The importance of wearing the chef’s masks

Eat Something, Taste This | October 01 2013

By: Brice O’Neil

“Look down!” he said, in his now familiar German accent, slurred from hours of drinking. As I looked towards the floor, my Chef — aka ‘The Boss’ — leaned in closer to my ear, which he did regularly for added effect. “Your apron…it’s filthy!” he hissed. As my gaze shifted downward to my apron, I noticed that it was, indeed, stained from the hours I’d endured in his kitchen before my in-laws arrived for dinner. And here I was, standing in front of them in what should have been a proud moment. My father-in-law came to my defence “It just shows he’s been working,” he stated matter-of-factly.
Not missing a beat, the reply came “Any @$$-h*le can go into the back and rub stuff all over his apron to make it look like he was working.” He shifted his gaze in my direction. “Go in the back and change!” That was my introduction to wearing the ‘Chef ’s Mask’.  Have you ever wondered why Chefs wear white? You’d think that with all of the sauces, boil-overs, every possible array of staining, airborne food, and the occasional frying pan flying past your head, we’d wear dark colours. Well, truth be told, it’s simply because it looks clean. And clean is important if you are selling food to the public. We chefs wear our masks not only on our face when we smile at the customer, even though we hurt bad enough to cry, but on our body as well. A nice, clean, white jacket and clean apron says,

“Hey that’s awesome. He looks clean and it’s okay to put stuff he gives me inside my body (yes, you can insert a joke here).”

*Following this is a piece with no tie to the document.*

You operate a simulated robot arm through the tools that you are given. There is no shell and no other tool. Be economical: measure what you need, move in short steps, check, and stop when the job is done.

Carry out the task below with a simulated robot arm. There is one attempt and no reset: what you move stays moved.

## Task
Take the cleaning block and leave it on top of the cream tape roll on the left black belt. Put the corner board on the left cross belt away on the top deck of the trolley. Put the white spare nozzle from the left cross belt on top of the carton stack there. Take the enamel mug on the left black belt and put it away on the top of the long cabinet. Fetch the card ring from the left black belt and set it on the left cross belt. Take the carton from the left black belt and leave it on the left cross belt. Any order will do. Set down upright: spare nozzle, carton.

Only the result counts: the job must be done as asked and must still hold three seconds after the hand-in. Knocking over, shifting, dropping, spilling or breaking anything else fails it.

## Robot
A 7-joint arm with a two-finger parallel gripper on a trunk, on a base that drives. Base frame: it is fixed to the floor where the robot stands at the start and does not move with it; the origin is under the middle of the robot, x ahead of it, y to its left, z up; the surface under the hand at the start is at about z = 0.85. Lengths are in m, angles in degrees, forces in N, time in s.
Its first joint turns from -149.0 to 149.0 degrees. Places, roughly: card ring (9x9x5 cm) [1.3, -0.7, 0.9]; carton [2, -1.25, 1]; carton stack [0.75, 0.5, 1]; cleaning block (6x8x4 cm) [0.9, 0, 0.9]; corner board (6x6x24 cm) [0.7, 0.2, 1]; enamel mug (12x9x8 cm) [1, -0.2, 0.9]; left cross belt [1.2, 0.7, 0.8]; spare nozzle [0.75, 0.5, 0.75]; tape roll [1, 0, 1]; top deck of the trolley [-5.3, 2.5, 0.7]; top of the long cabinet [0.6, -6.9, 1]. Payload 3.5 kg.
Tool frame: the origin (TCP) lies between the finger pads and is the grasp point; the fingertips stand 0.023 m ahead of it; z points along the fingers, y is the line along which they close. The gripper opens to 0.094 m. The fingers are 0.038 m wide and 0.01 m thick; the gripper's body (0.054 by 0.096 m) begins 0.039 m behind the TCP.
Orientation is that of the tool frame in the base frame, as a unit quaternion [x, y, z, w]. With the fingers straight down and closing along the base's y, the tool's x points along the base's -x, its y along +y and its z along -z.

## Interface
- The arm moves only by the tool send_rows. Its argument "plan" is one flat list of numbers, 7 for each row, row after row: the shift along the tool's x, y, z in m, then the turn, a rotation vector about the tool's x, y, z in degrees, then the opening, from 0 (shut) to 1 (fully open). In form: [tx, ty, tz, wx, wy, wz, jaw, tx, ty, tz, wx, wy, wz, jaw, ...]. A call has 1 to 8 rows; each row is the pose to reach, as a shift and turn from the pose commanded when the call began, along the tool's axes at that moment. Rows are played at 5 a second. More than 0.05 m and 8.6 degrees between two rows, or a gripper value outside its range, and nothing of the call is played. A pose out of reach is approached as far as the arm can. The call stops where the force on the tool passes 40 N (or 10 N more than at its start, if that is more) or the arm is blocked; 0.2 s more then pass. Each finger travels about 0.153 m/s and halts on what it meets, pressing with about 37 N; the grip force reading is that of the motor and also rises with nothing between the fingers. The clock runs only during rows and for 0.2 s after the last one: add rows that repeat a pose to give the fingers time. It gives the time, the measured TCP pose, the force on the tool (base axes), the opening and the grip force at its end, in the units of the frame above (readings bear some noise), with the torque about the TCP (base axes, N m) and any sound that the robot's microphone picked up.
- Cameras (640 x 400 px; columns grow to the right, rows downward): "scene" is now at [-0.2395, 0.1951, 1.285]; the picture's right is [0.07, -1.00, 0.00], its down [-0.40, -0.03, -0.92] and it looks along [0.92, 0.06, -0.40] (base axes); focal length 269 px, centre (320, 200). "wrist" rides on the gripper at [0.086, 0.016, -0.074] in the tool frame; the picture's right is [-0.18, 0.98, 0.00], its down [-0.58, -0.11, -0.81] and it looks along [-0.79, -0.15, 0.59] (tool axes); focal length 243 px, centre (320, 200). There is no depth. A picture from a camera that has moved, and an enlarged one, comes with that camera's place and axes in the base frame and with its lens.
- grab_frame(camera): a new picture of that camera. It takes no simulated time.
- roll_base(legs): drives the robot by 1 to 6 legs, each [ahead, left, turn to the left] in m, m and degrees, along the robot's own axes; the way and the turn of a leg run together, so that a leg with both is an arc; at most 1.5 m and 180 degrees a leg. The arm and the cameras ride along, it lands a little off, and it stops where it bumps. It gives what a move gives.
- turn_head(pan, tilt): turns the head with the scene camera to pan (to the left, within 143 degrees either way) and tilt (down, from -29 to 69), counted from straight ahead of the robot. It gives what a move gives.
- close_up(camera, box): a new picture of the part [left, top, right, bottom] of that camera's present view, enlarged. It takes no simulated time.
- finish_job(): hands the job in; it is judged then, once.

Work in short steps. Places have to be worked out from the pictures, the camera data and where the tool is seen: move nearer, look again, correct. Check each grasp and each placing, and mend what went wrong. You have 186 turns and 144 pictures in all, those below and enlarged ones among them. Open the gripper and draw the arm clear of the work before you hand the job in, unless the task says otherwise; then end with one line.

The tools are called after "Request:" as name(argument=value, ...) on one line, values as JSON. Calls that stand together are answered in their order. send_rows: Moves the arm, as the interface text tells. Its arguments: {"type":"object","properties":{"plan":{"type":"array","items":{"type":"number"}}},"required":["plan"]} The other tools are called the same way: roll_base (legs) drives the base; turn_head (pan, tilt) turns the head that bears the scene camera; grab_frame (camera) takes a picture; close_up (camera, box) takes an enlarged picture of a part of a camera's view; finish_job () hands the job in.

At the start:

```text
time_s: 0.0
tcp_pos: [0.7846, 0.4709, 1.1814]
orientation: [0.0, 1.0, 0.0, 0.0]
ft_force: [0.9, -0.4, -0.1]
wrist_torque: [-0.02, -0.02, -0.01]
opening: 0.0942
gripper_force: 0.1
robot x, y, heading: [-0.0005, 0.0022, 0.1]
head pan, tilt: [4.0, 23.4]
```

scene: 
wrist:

Since this is after all a food column, I thought I would give a few tips and tricks of the trade. They may seem simple, but you would be amazed how these easy-to-do things can make a world of difference in the quality of your cooking. So let’s start with the simplest thing I know. How to make a perfect boiled egg. What, you may ask, is so hard about that? How many times have you cracked off the shell only to find a black ring around the beautiful yellow yoke? Or worse yet, it’s slimy and not cooked through? Here’s the trick. Start the egg in COLD water. Turn up the heat on high. Bring it to a boil then turn down the heat until no bubbles are present. Yes, that means below a simmer. So basically it’s sitting in really hot water. Set your timer for 12 minutes exactly and when the time is up immediately run under cold. I put the pot in the sink and turn on the cold water tap and run until you can grab it comfortably. This takes a few minutes, so be patient. Trust me. The salmon will forgive you for wasting water because you are, after all, making better food. Now that you’ve made the perfect boiled egg, you can make things such as deviled eggs in an array of flavours including everything from curry to smoked salmon. A simple egg salad sandwich goes like this. Two eggs mashed with a fork, one tbsp. of mayo, salt & pepper to taste. Add some finely minced dill pickle and a pinch of onion powder. Mix it up, slap it on two slices of your favorite bread and enjoy.